* Begin *
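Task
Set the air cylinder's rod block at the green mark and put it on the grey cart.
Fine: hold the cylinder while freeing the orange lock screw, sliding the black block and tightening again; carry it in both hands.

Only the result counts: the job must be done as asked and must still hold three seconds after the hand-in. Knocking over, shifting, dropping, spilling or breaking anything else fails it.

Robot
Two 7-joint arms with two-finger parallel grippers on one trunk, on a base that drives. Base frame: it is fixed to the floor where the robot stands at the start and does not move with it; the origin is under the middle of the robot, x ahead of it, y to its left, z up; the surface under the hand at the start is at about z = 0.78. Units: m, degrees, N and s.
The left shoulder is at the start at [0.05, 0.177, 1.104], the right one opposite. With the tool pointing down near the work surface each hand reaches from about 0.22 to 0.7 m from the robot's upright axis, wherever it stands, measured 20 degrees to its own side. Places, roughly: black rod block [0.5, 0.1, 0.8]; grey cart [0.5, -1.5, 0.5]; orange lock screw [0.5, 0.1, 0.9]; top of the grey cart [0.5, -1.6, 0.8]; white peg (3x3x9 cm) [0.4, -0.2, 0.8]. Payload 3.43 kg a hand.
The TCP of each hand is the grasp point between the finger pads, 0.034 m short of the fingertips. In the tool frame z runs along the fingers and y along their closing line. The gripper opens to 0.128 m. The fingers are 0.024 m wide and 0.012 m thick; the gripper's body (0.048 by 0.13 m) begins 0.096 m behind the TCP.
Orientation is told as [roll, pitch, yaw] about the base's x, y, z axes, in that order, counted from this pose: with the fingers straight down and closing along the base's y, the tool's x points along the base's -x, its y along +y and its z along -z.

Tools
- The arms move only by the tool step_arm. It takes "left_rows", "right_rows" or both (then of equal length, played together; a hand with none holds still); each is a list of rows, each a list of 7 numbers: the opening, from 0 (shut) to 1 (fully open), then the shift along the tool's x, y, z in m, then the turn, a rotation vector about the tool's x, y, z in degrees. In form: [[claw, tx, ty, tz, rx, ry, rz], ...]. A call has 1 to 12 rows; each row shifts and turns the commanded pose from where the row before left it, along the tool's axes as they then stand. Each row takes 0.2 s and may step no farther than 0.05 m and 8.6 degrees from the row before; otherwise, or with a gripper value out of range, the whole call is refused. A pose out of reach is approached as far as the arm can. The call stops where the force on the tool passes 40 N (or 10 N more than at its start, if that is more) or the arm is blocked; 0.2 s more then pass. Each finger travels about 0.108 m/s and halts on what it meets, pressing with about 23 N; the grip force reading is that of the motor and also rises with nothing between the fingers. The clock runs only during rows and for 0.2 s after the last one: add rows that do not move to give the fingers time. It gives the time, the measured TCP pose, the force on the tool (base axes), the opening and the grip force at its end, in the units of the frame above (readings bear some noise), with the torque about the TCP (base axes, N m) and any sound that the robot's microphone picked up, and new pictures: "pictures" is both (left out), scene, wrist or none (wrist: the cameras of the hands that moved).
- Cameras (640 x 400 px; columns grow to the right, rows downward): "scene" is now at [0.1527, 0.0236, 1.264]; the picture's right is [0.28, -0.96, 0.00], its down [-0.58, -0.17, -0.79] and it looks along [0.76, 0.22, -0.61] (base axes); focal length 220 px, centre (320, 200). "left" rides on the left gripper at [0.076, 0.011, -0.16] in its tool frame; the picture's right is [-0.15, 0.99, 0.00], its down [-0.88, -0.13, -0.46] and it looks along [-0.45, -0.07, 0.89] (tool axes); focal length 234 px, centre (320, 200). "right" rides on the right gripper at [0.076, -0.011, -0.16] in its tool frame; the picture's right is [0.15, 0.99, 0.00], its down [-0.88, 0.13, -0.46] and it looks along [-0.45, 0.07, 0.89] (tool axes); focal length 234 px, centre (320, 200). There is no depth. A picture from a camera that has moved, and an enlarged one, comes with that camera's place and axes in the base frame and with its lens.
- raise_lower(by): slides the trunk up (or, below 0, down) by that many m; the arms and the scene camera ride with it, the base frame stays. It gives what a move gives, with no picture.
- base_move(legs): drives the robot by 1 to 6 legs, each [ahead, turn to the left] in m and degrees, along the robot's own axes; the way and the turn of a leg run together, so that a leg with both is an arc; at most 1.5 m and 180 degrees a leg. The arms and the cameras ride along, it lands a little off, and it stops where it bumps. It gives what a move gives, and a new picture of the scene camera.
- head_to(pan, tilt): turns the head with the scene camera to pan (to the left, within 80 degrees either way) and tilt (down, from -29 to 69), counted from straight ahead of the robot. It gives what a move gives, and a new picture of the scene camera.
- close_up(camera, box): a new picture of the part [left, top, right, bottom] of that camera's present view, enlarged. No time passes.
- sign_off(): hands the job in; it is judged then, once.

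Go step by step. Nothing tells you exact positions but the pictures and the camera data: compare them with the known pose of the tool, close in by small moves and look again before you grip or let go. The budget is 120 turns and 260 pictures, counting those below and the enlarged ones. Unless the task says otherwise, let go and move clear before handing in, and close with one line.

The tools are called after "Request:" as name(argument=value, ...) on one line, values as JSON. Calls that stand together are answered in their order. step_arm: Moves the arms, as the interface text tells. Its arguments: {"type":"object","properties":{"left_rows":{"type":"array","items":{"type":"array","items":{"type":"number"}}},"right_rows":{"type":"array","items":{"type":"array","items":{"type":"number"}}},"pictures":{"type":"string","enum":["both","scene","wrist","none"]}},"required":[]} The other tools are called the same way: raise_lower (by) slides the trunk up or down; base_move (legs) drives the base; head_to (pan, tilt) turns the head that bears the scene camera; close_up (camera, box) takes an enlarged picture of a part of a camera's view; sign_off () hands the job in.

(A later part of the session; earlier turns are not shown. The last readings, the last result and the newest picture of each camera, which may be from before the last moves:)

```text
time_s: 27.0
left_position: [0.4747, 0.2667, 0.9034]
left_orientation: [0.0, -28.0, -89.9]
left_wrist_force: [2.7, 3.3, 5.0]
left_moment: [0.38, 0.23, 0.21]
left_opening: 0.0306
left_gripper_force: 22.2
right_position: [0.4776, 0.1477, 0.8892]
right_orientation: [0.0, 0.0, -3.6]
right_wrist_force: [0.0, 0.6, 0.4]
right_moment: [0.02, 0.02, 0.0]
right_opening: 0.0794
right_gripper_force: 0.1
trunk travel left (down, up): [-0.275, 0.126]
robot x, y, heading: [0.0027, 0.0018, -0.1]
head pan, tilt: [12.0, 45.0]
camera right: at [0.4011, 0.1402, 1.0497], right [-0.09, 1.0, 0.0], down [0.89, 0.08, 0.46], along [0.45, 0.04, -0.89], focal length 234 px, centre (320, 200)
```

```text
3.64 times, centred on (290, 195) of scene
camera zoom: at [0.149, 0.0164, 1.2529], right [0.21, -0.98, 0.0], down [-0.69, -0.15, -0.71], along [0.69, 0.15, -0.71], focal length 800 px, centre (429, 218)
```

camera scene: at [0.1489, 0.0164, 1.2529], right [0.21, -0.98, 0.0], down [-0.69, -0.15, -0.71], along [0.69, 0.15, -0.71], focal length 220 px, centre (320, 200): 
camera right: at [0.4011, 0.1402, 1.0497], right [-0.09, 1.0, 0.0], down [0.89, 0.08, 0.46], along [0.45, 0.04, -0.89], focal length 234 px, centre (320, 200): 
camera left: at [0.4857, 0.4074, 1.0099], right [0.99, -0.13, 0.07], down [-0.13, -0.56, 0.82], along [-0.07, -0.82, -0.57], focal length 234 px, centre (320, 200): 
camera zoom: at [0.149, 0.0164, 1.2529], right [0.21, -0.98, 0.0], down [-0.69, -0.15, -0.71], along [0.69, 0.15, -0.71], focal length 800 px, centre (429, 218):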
* End *
JOB: Extract, from the material above, each line holding the word "cylinder".

RESPONSE FOR THIS EXERCISE:
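Set the air cylinder's rod block at the green mark and put it on the grey cart.
Fine: hold the cylinder while freeing the orange lock screw, sliding the black block and tightening again; carry it in both hands.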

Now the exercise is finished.